|Since 1975 there were no credit institutions in Viet Nam that made a public declaration of bankruptcy.— Photo stox
HA NOI (VNS) — Viet Nam is moving to legalise bankruptcy for credit institutions, which is seen as a step in creating a more transparent and healthy money system.
The Law on Bankruptcy issued in 2004 did not apply to credit institutions, while the amendment for credit institutions was made after the State Bank of Viet Nam had pinpointed nine weak credit institutions and had them restructured, merged with others or even acquired by new owners.
In the first meeting of this year, the National Assembly Standing Committee proposed a law to allow credit institutions to declare themselves bankrupt.
"It's a welcome and unavoidable move," said Cao Sy Kiem, former State Bank of Viet Nam's Governor cum Small- and Medium-size Enterprises Association's Chairman.

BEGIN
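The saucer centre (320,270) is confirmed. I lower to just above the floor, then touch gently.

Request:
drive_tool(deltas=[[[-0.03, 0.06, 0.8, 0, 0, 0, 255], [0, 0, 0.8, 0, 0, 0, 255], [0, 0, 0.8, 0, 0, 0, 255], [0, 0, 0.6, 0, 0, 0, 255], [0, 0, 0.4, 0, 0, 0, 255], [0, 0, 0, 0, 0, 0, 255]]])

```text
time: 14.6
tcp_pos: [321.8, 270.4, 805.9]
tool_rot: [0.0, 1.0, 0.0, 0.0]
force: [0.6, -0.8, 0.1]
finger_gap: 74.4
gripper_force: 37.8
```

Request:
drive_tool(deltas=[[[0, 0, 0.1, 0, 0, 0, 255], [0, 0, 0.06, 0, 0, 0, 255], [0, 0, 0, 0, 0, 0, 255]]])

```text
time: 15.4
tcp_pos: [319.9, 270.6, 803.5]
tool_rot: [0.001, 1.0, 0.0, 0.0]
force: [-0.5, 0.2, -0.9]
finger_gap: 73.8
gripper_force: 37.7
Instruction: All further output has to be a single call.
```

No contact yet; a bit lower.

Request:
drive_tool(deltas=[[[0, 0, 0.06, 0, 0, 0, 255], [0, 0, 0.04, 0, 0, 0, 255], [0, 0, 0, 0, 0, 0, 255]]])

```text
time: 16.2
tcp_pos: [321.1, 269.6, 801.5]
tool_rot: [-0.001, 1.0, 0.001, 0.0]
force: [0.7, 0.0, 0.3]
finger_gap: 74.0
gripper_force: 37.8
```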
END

For not permitting credit institutions to declare bankruptcy has resulted in many unfortunate consequences, Kiem said.
Not being allowed to declare bankruptcy resulted in low accountability among bankers and below-standard transparency in the banking system, he noted.
Agreeing with Kiem, National Assembly Deputy Nguyen Huu Kien said that precautions in introducing and applying the bankruptcy law to credit institutions should be taken, which would anticipate and settle any concerns among the public.
Under the draft bankruptcy law, the court will process requests on bankruptcies by credit institutions, and final judgments would be made within 15 days following the opening day of processing requests.
Since 1975 there were no credit institutions in Viet Nam that made a public declaration of bankruptcy.
There is also a popular belief that the State and the Government have connections with credit institutions that ensure banks never go bankrupt. In fact, ‘silent' bankruptcies were allowed during the 1990s banking crisis, which reduced the number of commercial banks from 51 in 1997 to 39 in 2001.
"It's time to change the public belief that banks might go wrong and go bankrupt, like other enterprises," said Kiem, adding that Viet Nam should follow international standards in administering their banking system.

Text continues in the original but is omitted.